* What is required
Please transcribe the data below exactly. Leave the pictures out.

* Information shown
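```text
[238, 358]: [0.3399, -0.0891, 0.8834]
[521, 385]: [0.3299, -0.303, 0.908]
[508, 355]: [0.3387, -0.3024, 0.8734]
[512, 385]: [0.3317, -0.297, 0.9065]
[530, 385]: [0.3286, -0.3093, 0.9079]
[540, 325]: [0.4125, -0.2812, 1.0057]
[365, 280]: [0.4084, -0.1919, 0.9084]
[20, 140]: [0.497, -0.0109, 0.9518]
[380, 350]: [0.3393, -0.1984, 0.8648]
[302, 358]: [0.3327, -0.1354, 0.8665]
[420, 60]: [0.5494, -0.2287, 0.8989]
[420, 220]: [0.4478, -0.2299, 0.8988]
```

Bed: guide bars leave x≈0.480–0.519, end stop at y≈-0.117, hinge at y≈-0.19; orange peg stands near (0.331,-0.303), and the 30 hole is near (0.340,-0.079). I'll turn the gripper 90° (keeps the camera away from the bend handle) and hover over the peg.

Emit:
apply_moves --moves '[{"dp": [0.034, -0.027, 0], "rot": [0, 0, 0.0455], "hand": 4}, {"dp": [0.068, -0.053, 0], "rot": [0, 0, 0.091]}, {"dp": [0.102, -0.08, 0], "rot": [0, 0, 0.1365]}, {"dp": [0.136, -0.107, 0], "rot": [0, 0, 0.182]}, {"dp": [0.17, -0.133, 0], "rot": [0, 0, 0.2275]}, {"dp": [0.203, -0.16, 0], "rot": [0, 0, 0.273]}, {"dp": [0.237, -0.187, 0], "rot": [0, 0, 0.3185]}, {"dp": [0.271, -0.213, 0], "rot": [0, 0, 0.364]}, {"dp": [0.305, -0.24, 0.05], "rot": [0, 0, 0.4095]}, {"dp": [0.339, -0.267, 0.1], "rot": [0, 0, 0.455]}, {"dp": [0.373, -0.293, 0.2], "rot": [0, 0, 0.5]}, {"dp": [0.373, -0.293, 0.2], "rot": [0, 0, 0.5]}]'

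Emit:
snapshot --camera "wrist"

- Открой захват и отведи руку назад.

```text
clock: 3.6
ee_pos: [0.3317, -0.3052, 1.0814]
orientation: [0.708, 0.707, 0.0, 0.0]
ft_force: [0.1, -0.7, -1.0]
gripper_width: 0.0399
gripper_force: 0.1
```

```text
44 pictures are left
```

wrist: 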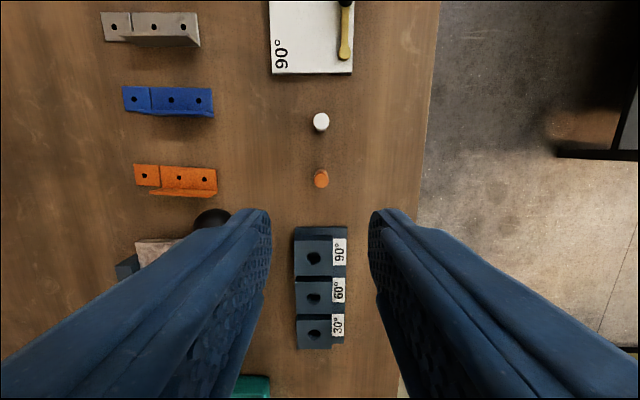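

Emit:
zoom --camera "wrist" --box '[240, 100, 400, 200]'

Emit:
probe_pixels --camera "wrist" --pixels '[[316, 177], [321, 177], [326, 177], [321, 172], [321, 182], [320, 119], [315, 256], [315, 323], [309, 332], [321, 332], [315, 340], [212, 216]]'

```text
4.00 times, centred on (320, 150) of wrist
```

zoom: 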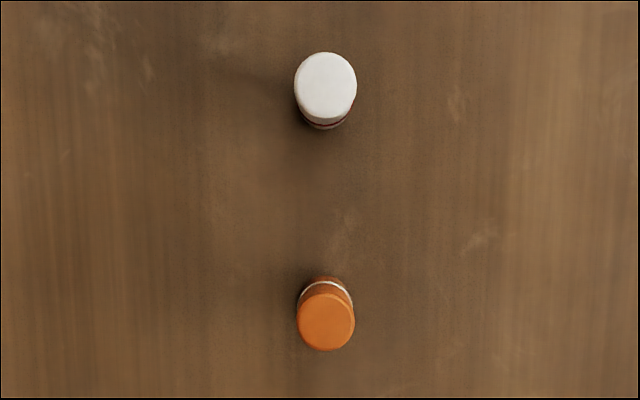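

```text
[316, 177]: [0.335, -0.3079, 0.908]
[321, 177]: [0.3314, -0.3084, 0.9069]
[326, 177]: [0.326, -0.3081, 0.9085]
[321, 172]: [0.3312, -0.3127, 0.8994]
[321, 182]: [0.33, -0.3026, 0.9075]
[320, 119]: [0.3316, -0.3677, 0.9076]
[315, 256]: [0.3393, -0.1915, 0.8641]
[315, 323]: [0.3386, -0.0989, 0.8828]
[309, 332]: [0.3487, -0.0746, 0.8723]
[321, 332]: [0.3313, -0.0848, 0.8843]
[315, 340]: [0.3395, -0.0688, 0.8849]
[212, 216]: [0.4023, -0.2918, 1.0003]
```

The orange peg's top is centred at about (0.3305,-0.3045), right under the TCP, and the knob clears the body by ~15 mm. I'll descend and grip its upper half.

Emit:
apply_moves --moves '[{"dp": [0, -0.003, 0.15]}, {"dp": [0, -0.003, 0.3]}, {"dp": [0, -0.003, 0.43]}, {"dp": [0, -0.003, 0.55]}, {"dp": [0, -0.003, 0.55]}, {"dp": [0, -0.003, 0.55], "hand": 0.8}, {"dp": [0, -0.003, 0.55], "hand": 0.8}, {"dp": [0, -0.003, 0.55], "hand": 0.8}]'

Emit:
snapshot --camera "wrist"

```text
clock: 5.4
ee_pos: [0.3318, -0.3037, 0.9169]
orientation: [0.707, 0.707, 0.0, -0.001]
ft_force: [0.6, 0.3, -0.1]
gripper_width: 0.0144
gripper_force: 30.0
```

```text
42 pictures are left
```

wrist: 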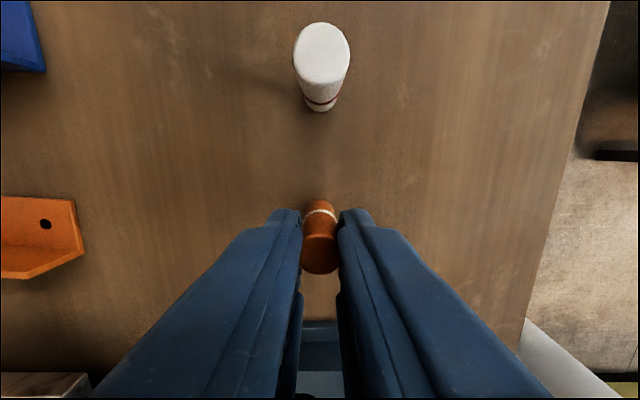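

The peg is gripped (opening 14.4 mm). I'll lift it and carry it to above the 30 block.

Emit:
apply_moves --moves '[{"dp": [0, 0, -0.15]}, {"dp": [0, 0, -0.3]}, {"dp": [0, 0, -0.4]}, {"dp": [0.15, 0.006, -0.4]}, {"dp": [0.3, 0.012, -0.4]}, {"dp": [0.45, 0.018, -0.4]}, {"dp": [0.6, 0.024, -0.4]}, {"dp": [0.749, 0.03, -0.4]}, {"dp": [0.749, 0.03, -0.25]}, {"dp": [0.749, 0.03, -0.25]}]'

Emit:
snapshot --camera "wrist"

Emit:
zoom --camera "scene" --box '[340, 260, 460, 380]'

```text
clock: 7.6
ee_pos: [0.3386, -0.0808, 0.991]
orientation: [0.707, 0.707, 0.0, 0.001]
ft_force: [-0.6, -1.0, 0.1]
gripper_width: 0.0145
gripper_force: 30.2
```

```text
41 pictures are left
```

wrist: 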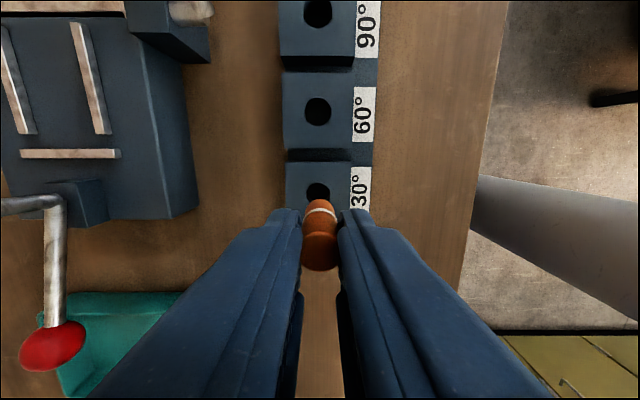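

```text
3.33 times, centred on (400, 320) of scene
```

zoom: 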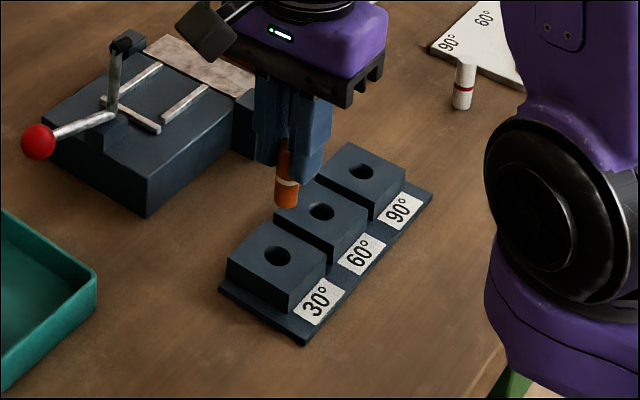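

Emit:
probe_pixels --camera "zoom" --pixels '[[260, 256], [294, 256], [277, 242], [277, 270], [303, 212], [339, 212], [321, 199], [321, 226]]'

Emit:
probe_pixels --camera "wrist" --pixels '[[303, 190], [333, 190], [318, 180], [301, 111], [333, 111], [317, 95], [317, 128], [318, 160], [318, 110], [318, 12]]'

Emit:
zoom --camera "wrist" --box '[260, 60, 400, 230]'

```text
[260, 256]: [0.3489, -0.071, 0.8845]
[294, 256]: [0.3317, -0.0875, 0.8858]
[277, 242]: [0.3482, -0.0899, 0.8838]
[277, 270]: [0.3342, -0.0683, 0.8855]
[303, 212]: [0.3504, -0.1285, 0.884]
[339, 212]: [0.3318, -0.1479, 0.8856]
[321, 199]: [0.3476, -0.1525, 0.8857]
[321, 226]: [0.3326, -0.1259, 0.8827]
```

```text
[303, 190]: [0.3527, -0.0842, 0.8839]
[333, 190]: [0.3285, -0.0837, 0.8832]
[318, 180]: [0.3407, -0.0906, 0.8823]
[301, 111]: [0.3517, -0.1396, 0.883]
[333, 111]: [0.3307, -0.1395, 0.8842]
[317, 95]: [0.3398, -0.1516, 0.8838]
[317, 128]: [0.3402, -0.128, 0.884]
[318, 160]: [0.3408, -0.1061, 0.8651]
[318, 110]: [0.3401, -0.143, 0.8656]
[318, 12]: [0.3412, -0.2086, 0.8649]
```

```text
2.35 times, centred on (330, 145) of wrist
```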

* Solution to this problem
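```text
[238, 358]: [0.3399, -0.0891, 0.8834]
[521, 385]: [0.3299, -0.303, 0.908]
[508, 355]: [0.3387, -0.3024, 0.8734]
[512, 385]: [0.3317, -0.297, 0.9065]
[530, 385]: [0.3286, -0.3093, 0.9079]
[540, 325]: [0.4125, -0.2812, 1.0057]
[365, 280]: [0.4084, -0.1919, 0.9084]
[20, 140]: [0.497, -0.0109, 0.9518]
[380, 350]: [0.3393, -0.1984, 0.8648]
[302, 358]: [0.3327, -0.1354, 0.8665]
[420, 60]: [0.5494, -0.2287, 0.8989]
[420, 220]: [0.4478, -0.2299, 0.8988]
```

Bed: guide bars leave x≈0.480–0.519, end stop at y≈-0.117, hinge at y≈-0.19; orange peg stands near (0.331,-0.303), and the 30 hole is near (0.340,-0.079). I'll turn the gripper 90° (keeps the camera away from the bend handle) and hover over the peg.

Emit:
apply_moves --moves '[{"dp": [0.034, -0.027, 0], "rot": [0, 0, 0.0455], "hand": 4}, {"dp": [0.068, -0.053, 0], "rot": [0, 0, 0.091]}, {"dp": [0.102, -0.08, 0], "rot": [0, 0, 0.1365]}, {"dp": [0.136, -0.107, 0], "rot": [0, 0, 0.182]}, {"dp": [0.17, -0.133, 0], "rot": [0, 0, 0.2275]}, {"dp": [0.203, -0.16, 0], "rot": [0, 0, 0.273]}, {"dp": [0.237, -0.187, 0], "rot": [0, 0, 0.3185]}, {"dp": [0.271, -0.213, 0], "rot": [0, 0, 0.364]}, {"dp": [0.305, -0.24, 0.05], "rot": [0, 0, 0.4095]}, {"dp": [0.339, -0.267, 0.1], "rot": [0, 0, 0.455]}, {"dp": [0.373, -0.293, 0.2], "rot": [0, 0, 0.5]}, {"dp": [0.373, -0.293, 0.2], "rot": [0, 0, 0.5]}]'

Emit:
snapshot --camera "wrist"

- Открой захват и отведи руку назад.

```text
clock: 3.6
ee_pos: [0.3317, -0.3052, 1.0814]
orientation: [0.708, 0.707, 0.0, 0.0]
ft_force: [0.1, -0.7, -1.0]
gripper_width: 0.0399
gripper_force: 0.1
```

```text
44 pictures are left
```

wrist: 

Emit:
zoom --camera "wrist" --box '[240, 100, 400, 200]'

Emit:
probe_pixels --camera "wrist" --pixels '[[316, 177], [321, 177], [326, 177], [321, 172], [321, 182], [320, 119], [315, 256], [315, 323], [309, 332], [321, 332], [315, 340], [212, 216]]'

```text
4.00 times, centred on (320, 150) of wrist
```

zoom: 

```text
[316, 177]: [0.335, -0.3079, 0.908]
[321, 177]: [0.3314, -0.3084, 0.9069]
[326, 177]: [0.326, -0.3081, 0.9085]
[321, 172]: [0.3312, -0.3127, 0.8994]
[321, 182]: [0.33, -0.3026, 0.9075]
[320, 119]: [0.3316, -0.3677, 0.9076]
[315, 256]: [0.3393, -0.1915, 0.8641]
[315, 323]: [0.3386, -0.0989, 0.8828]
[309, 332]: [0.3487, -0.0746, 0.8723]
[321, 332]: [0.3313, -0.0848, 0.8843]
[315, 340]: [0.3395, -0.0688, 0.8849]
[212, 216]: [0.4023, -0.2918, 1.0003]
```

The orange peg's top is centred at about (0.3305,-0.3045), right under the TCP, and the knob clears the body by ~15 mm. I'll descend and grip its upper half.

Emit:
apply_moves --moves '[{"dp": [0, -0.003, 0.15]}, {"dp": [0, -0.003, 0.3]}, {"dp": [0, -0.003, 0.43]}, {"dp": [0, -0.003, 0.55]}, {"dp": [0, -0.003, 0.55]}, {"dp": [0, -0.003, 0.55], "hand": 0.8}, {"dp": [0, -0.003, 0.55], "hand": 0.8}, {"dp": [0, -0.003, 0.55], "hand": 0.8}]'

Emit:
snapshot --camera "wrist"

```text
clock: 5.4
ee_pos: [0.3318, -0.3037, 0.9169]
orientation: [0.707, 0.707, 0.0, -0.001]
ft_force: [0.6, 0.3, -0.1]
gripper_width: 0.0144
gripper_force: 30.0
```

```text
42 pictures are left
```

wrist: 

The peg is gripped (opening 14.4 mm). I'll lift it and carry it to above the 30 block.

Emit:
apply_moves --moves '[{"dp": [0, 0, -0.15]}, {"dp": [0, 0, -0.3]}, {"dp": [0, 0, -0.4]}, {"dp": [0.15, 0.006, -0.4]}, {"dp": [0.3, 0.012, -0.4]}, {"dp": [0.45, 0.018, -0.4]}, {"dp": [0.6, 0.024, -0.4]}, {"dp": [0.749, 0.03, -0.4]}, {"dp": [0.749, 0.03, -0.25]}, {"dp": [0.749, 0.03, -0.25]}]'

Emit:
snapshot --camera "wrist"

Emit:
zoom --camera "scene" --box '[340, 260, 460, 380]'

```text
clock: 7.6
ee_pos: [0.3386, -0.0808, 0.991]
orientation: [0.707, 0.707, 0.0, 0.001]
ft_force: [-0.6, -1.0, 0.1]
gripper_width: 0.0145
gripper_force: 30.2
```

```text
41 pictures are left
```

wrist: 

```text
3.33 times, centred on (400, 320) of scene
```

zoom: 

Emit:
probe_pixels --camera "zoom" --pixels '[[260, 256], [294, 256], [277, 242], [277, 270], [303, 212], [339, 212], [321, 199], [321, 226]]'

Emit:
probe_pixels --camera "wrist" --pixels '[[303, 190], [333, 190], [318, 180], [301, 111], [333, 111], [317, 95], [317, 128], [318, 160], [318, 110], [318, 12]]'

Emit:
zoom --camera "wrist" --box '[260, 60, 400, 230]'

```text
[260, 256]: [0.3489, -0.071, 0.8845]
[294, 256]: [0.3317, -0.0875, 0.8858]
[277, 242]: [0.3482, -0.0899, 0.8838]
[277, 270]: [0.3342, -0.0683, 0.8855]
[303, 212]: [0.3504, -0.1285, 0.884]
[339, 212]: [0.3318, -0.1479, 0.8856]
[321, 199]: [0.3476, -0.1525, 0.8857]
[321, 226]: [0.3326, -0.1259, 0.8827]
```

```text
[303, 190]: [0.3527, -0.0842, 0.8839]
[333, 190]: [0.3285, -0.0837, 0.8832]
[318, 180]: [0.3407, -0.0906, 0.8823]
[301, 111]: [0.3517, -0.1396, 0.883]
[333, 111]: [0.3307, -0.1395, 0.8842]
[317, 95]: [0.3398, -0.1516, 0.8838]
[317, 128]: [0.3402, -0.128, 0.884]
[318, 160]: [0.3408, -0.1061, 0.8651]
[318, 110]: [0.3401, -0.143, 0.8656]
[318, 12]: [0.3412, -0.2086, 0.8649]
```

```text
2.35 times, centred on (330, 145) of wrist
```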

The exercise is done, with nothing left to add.